東京、京都といった日本を代表する都市で感じたのは外国語表記が「英語・中国語・韓国語」のみで、そのいずれも話さないスペイン語ユーザーにとっては日本を旅するのは結構難しいだろうな、と思った。普段はそんなことを感じないけど、メヒコ人の友だちと旅をしていてそんなことをふと思った。もちろんすべての外国語を表記するわけにはいかないし、外国では日本語表記がある国はほとんどないので「せめて英語はわかっておいた方がいい」というのは重々承知だけど、スペイン語圏の国は結構多いので、この両都市でスペイン語表記をほぼ見かけなかったというのには驚きである。

3)奈良
京都から1日だけ足を延ばした奈良。
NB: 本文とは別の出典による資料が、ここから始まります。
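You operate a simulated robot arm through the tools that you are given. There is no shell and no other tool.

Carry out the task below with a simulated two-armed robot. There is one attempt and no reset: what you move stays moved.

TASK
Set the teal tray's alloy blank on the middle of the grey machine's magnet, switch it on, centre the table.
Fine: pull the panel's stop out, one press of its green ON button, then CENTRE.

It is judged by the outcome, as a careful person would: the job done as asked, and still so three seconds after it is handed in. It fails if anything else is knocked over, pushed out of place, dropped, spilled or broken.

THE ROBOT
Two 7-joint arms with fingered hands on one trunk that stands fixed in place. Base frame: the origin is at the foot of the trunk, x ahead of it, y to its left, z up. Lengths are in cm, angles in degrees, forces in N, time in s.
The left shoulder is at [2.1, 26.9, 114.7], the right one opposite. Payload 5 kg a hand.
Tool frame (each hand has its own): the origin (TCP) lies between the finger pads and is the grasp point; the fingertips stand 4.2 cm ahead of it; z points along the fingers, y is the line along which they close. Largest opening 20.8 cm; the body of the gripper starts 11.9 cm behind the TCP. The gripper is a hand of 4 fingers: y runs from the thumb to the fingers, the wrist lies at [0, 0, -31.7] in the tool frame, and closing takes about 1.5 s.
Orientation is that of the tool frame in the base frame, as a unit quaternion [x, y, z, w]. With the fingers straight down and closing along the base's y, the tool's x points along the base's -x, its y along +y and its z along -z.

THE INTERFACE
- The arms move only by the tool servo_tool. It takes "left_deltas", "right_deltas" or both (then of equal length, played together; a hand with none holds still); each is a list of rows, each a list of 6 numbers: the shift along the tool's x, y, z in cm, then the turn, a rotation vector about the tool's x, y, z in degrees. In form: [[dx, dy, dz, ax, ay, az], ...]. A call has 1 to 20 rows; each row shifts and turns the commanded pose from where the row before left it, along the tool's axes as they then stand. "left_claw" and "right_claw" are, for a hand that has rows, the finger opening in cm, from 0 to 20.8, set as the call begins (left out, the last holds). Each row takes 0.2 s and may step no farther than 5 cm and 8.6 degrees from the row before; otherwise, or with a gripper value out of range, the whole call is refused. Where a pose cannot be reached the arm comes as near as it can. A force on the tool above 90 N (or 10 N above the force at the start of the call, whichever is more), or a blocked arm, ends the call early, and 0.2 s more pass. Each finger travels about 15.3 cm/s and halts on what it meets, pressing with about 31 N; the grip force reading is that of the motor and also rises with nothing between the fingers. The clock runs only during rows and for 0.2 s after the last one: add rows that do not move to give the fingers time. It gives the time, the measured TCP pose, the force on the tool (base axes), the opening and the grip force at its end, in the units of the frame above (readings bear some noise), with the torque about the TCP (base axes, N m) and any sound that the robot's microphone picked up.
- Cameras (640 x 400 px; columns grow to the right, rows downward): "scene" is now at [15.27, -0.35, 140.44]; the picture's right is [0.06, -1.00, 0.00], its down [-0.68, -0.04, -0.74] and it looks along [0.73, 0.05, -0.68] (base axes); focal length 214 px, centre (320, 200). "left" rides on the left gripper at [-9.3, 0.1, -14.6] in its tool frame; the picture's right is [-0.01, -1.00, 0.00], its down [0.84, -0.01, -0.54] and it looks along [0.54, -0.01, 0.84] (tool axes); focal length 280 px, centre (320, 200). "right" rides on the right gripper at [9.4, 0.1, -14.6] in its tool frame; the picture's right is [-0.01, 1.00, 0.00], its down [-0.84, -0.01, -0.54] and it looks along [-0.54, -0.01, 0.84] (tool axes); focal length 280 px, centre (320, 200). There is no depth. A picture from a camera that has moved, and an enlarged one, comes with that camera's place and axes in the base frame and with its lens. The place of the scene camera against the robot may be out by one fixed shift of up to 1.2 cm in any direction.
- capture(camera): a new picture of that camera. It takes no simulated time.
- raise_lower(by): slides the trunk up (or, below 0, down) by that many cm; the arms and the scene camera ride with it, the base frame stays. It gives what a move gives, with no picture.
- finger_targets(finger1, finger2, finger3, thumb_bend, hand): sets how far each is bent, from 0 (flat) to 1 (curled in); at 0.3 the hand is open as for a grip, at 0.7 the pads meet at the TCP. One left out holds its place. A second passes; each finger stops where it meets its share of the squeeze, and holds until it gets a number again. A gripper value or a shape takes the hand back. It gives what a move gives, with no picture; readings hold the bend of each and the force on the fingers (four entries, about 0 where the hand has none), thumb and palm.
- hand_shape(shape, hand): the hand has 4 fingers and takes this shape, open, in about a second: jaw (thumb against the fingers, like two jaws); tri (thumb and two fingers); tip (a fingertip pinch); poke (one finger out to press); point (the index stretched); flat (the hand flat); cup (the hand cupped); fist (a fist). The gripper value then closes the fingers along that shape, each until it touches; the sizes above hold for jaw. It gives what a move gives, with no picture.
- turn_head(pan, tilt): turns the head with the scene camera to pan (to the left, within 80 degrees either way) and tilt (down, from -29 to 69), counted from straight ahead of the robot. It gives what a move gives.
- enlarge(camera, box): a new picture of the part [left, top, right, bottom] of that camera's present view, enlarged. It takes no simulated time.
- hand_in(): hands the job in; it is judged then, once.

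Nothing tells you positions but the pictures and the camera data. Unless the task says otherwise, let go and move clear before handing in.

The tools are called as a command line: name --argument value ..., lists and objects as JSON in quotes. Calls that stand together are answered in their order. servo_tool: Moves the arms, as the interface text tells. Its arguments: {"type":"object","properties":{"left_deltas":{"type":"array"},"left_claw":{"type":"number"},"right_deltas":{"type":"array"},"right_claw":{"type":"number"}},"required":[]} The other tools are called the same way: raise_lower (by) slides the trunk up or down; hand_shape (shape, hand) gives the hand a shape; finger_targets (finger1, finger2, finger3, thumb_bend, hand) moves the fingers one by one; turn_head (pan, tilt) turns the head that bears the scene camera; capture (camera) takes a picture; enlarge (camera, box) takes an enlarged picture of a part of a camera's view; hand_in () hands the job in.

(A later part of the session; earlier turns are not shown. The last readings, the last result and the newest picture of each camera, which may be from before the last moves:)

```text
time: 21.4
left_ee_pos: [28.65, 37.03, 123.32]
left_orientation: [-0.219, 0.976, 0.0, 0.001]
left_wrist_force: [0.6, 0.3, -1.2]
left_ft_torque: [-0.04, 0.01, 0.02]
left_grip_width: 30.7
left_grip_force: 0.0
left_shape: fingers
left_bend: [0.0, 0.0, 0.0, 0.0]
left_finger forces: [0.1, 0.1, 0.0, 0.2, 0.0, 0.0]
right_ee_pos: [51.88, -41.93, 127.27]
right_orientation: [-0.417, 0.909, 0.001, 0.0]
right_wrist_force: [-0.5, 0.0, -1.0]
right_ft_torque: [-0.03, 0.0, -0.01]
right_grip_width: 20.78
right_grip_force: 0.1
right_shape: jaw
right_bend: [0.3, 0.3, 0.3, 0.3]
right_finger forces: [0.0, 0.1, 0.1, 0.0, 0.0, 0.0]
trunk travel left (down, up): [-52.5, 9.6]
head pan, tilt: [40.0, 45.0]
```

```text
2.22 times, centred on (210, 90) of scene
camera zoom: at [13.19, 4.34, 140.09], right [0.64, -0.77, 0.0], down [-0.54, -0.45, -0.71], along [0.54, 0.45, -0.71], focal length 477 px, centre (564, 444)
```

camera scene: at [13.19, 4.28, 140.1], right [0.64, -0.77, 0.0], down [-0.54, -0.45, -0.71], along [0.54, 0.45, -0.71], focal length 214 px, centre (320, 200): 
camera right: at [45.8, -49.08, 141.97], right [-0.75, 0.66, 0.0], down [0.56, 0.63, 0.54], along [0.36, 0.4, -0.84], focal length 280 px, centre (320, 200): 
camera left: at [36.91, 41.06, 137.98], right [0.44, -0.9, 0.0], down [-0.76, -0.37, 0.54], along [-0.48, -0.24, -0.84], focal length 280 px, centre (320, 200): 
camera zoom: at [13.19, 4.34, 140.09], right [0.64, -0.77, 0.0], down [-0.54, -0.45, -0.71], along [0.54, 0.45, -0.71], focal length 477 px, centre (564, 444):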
外国人観光客がここも多いが、街の感じは京都よりも穏やかでウエルカムなイメージを受けた。

4)姫路
姫路城に行ったときにこの度初めてのスペイン語表記のパンフレットを発見。スペイン語のみならず、スウェーデン語、タガログ語、タイ語、ロシア語などものすごい数の言語をカバーしていて、これにはおどろいた。そこまで需要があるとは思えない言語までわざわざ作ったのか、すごいな。そしてこれは姫路っぽいとも思った。姫路城という観光資源がありながら(むしろそれしか活用できていない悲しさもある我が町姫路。)、外国人観光客たちは京都や大阪に拠点を置きながら1日だけ足を運ぶというスタイルをとられることが多いゆえ、いまいち町が盛り上がりに欠けるというということで、やはりこの街も「観光客のみなさん~!お待ちしておりますよーー!」という両手を広げた感じがバシバシ伝わってきた。

5)高知
外国人をほとんど見かけなかった高知。でも高知の人たちはとてもやさしくて、食べ物もおいしくておいしかった思い出の余韻が残っている。

6)大阪
年々増える爆買い集団のことは知っていたが、ここにきて大阪の町が彼らの方にすり寄る感じがすごいな、と思った。あらゆるところで目にするTAX FREEの表示。薬局などには中国語OKと看板を持った中国人のバイトの人が立っている光景も。商人魂というか、順応性というか改めて東京と大阪の違いのようなものを感じてしまった次第である。


振り返って、この短期間でこんなにたくさんの場所を駆け抜けたのかということに改めて驚いているけれど、各都市本当様々だ。それと同時に日本も変わってきているのだな、と感じるばかりである。旅をしていて、この旅の一団を受け入れてくれた人たちは本当に優しくてどこへ行っても好意的に受け入れてもらえたけど、ただのいち観光客でうろうろしていた時はどこのどいつかわからんよそものというちょっと冷たい印象を受けた時もある。東京五輪に向けてこれからもっと外国人が増えるのだろうけど、日本人の国際化が進めばいいなと思う。内とか外とかいう感覚ではなく、そこにいてる人をそのままに受け入れる器のでかさというかそういう感覚としての。